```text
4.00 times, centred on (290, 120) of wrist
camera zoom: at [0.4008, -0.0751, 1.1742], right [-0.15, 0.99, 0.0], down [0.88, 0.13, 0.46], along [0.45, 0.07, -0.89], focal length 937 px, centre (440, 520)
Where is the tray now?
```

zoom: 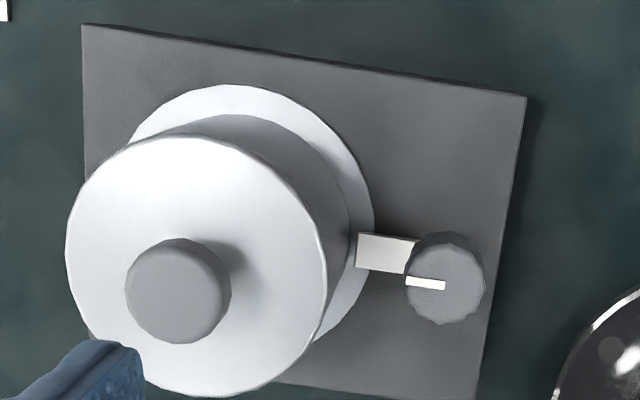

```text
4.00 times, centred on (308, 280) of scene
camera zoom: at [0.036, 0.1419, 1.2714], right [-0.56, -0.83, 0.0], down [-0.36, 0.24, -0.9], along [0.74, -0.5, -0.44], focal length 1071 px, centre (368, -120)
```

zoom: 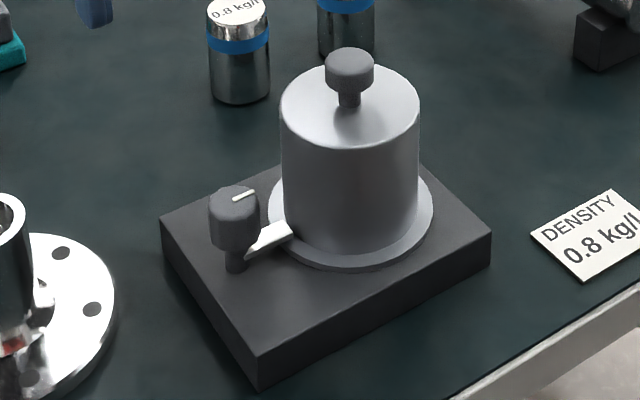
· · · · ·
--- DESCRIPTION OF THE TASK ---
Write out the whole listing again, exactly, with no pictures.

--- REPLY TO THE TASK ---
```text
4.00 times, centred on (290, 120) of wrist
camera zoom: at [0.4008, -0.0751, 1.1742], right [-0.15, 0.99, 0.0], down [0.88, 0.13, 0.46], along [0.45, 0.07, -0.89], focal length 937 px, centre (440, 520)
Where is the tray now?
```

zoom: 

```text
4.00 times, centred on (308, 280) of scene
camera zoom: at [0.036, 0.1419, 1.2714], right [-0.56, -0.83, 0.0], down [-0.36, 0.24, -0.9], along [0.74, -0.5, -0.44], focal length 1071 px, centre (368, -120)
```

zoom: 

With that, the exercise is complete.